Microservices and service mesh are the latest buzzwords in business application architecture. In the past couple of years, a lot of blogs have been written, a lot of videos have been recorded, a lot of demos have been given on them. However, our conversations with the market show that those organizations that would benefit the most from architecting their applications with those are not clear on their benefits and therefore not implementing them. In this article, I will describe what microservices and service mesh are, and how your organization can take advantage of these technologies by integrating them into your business application strategy through APIs.
Raise your hand if your organization suffers from these:
- You have at least one gigantic application that no one person knows how the whole thing works, yet everybody working on its different parts have to play by the same rules. They need to use the same programming language, and updates impact all the downstream users the same way.
- You have a release calendar for that gigantic application and all the different teams working on different pieces of it have to wait for those dates for the smallest update to their piece.
- All the different pieces of code that will get released go through the same approval process by getting sign off for every imaginable compliance requirement.
- Each time you start an IT project, you start directly from your data sources and build the business logic from scratch.
- You waste large amounts of money and resources on creating the same applications over and over again because different teams don’t know what other teams have already created.
- The application slows down to a crawl during heavy usage periods such as quarter closes or holiday seasons. This causes delays in reviewing financial performance or serving customers, wasted time waiting, and anxiety for your employees and customers.
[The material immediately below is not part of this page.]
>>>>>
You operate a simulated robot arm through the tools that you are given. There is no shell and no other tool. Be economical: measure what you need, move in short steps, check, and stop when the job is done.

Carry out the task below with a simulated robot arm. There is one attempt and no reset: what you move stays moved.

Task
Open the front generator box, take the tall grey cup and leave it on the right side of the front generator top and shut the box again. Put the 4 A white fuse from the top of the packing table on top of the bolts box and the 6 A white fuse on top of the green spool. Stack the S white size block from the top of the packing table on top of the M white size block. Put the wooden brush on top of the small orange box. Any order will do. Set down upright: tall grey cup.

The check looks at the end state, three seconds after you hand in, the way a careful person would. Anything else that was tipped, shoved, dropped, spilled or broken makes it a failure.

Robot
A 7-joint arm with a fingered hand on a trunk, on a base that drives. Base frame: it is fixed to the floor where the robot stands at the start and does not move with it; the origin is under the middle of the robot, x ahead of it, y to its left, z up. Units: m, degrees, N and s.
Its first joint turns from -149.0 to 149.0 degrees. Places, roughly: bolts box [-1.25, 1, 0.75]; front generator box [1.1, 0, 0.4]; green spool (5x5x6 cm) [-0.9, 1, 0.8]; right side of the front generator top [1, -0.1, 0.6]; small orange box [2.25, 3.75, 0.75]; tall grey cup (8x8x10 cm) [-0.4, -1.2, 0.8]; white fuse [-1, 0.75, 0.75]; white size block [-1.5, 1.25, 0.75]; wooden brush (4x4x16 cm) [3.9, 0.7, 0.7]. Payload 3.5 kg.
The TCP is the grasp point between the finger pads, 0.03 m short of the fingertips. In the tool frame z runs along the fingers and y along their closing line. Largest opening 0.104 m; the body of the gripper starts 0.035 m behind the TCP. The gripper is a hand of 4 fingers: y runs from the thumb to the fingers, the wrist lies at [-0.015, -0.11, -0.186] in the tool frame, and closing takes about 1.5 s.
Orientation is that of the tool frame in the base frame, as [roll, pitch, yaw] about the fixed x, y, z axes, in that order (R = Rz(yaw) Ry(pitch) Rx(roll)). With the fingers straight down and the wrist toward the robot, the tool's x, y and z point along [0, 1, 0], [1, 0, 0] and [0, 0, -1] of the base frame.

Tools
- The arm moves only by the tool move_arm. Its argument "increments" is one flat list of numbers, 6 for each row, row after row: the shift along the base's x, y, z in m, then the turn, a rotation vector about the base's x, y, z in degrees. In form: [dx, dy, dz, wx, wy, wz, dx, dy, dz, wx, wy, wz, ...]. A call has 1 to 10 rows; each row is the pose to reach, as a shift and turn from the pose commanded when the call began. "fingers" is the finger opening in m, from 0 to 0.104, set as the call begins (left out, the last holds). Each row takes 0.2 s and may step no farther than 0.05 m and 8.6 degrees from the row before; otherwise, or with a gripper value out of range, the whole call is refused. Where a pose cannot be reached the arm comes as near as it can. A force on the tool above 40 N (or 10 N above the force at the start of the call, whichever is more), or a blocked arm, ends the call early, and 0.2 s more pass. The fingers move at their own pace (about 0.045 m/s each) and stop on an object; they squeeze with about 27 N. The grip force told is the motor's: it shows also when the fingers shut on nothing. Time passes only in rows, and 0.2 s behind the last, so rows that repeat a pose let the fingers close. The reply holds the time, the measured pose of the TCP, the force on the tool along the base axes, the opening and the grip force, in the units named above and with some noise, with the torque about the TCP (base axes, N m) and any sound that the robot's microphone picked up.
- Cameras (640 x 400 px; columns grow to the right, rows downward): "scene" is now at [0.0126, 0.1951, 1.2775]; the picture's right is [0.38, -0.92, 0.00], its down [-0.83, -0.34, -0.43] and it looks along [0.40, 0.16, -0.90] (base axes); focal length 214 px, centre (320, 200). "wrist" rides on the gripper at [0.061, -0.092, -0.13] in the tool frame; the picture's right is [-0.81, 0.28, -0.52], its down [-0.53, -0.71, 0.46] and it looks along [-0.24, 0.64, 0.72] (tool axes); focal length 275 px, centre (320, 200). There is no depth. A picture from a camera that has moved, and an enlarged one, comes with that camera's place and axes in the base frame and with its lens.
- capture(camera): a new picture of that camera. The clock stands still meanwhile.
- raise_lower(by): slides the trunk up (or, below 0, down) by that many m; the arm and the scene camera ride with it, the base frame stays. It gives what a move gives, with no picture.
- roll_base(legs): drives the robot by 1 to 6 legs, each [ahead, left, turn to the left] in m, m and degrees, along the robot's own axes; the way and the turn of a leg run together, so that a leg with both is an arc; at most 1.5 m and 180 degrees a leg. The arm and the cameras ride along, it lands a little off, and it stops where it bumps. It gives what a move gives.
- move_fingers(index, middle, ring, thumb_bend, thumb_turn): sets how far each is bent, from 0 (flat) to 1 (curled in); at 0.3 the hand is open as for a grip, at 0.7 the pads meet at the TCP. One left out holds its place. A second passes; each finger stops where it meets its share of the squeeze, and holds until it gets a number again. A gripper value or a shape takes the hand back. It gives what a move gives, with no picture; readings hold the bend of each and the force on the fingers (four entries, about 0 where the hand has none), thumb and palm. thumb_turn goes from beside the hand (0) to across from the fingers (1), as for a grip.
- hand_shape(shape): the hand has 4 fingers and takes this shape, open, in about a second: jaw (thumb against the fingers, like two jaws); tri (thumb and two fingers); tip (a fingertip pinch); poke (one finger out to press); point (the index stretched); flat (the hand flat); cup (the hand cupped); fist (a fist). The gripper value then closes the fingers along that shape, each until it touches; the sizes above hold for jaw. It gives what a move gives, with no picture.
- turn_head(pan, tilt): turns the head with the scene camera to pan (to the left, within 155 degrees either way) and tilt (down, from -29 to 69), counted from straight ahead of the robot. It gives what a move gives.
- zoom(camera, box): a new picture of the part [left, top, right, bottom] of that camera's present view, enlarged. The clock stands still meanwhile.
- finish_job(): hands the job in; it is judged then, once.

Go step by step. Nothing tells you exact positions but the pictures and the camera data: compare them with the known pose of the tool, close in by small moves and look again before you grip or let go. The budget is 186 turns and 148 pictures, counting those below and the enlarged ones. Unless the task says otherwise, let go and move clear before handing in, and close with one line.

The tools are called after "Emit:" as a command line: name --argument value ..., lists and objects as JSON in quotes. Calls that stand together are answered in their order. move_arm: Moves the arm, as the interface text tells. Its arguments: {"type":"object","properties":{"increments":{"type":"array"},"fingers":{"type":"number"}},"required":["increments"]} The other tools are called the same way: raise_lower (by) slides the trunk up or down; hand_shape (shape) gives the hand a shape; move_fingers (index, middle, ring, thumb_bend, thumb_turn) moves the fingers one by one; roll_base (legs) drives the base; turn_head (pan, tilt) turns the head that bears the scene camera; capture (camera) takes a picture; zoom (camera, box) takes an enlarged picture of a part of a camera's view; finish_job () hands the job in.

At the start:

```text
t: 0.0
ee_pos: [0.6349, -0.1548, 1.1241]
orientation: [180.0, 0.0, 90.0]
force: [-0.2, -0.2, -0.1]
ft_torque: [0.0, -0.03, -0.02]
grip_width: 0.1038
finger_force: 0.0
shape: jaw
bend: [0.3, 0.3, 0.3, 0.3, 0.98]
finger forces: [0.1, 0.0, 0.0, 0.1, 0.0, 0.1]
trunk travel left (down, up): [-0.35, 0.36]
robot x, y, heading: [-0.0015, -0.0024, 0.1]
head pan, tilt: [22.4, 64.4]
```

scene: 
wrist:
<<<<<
Microservices architecture relieves these pain points by emphasizing modularity. You implement this style by breaking down your large applications into small and reusable pieces. A different team can be responsible for each piece: meaning they can choose the programming language they are the most comfortable with and they can have their own independent releases without worrying about how the other pieces work or what their timelines look like. All they need to make sure is to define how their microservice interfaces with other microservices. Their code becomes a piece of the greater application; updated independently from the rest of the application and reused in different workflows. And during operation, microservices can be scaled up independently based on their workload for quicker response time, just like hiring seasonal workers.
Microservices sound awesome, don’t they? You create the Lego building blocks without having to mold the whole model… Except that just like life, every good thing comes with a cost. When you break down your application, you need to worry about networking and security. How do you make sure that those independent services communicate with each other? How will you protect your services and data from unauthorized use? How will different microservices find each other?
Service mesh concept was created to answer these questions. You integrate your microservices into the mesh, and the mesh takes care of authentication, authorization, and networking. It separates the data layer and creates a control layer. The data layer is where the day-to-day operation happens through transactions between microservices, and the control layer is where you define the rules of the transactions. Once the rules are defined, all the new microservices added to the mesh obey them without having to be individually configured.
Let’s summarize up to this point: You broke down your gigantic application into small and independent pieces, and you integrated them into the mesh to manage and secure those pieces. You can stop here. Or you can take this one step further by integrating your mesh into API Management because what I described so far about networking and security is what API Management solution providers are experts of. By using an API Management solution that has a top-notch service mesh support, you can secure your microservices with industry tested API security features. You can route the traffic into different flavors of the microservice based on the transaction context or content. For example, when your inventory service is called, if the call is coming from a supply chain manager, you can list raw materials. If the call is coming from a sales manager, you can list end products. And last but definitely not the least, you can publish the microservices different teams created in a single marketplace for other folks to search through and reuse.
In a nutshell, microservices, service mesh, and their integration with API Management makes your applications more extensible, more reusable, and more scalable while cutting the ties between different teams. Coming back to the pain points I started with, with a microservices strategy:
- You can divide and conquer your gigantic application. You can designate teams responsible for its different parts and these teams can work independently without being constrained by other teams’ design choices, skills or requirements.
- Each team can decide their own timeline based on their priorities. You don’t have to go through the same release cycles with every other team.
- You can relax the approval process for some of the microservices that have nothing to do with critical data. This will give you a much faster and less cumbersome turnaround.
- You don’t have to start each project from scratch. You can create a new microservice to embed with the previously created ones to enhance its features or create a different version to give a new flavor to the same task.
- You can see what services others have previously created and reuse them. You don’t have to waste precious money or time just because you didn’t know what’s out there.
- You can optimize your IT infrastructure to have more computing resources during busy times and less resources during stale times. You don’t have to pay for unused capacity while achieving fast response times throughout.
Creating a microservices strategy takes time. But it is well worth it if you consider the time and money you will save once you make your applications more modular. That’s how services that you use every day like Netflix, Spotify, Uber have nimble teams that release code and grow their applications as fast as their markets require. Why don’t you bring the same agility and flexibility to your Enterprise IT?